» **Dataset content**
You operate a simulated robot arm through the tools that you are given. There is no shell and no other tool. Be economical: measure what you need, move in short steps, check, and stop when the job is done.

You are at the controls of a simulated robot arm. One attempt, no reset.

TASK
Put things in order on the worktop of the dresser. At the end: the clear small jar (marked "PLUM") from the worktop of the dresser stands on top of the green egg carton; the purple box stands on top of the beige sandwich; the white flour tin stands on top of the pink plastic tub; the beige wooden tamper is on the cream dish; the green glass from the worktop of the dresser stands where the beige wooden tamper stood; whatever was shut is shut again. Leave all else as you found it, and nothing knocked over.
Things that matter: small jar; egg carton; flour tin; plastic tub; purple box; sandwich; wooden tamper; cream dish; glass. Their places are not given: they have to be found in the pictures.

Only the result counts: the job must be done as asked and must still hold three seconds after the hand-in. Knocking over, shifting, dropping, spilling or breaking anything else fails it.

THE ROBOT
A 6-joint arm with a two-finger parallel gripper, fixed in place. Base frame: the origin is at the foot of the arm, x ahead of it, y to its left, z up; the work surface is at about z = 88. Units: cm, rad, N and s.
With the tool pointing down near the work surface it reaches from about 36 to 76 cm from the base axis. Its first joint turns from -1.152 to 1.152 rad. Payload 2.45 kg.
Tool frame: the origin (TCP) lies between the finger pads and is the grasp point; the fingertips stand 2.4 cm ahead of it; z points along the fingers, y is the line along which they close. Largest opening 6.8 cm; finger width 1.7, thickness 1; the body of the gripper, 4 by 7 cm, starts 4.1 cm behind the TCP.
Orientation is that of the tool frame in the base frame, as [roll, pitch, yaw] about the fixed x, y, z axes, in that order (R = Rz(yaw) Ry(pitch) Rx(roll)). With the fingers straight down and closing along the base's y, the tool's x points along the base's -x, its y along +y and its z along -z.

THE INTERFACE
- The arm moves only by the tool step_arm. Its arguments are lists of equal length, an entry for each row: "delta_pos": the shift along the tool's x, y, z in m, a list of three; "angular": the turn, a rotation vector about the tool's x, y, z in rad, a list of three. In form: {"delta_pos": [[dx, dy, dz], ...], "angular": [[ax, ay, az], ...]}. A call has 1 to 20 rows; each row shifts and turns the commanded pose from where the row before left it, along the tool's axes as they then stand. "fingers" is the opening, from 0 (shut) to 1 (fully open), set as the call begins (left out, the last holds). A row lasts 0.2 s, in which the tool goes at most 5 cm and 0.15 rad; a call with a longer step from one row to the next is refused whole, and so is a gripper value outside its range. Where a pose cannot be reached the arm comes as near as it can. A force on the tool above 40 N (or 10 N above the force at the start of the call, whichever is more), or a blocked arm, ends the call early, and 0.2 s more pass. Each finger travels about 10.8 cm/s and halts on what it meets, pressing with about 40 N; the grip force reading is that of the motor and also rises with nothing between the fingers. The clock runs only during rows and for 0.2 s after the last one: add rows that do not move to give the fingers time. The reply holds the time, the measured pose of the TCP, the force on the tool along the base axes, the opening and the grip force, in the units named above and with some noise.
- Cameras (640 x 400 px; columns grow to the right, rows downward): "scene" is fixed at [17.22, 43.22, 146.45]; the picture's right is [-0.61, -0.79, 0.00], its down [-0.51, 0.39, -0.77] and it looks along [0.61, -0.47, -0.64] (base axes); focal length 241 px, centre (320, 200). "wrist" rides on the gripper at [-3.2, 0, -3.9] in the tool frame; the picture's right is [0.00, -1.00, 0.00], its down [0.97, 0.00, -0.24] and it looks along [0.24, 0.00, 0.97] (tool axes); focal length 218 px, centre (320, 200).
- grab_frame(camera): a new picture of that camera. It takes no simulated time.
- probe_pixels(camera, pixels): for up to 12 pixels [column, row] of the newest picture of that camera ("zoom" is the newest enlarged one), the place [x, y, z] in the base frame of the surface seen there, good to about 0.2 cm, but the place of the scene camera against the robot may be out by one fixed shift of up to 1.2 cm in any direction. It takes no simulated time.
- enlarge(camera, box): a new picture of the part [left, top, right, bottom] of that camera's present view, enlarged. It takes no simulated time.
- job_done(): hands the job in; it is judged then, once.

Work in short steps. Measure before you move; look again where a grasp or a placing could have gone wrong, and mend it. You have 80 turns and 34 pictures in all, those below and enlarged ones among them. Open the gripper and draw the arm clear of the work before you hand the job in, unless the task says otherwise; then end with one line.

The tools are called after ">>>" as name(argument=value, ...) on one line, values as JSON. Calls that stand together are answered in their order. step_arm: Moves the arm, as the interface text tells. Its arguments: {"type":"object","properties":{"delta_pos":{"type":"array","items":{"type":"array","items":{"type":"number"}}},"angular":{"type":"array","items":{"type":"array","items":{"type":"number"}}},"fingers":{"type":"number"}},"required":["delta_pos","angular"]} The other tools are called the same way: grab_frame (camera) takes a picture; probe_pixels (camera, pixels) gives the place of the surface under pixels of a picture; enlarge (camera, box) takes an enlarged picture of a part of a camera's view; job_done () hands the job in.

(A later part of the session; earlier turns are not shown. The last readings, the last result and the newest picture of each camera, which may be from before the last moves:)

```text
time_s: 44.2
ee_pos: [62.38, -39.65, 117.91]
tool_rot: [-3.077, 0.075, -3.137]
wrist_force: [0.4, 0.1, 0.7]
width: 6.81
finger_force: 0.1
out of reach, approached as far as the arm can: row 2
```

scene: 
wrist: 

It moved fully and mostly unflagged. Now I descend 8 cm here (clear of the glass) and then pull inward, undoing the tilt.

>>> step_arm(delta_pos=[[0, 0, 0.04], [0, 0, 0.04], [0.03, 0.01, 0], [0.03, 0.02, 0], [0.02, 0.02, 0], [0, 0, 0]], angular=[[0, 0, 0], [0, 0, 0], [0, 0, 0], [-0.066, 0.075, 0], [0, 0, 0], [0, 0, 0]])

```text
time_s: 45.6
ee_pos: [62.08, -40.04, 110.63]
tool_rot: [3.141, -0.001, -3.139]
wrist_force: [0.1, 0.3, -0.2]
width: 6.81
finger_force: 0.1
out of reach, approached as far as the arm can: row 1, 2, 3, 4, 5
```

» **Stated goal**
In the listing above, locate each line with "given" and copy it.

» **Finished task**
You operate a simulated robot arm through the tools that you are given. There is no shell and no other tool. Be economical: measure what you need, move in short steps, check, and stop when the job is done.
Things that matter: small jar; egg carton; flour tin; plastic tub; purple box; sandwich; wooden tamper; cream dish; glass. Their places are not given: they have to be found in the pictures.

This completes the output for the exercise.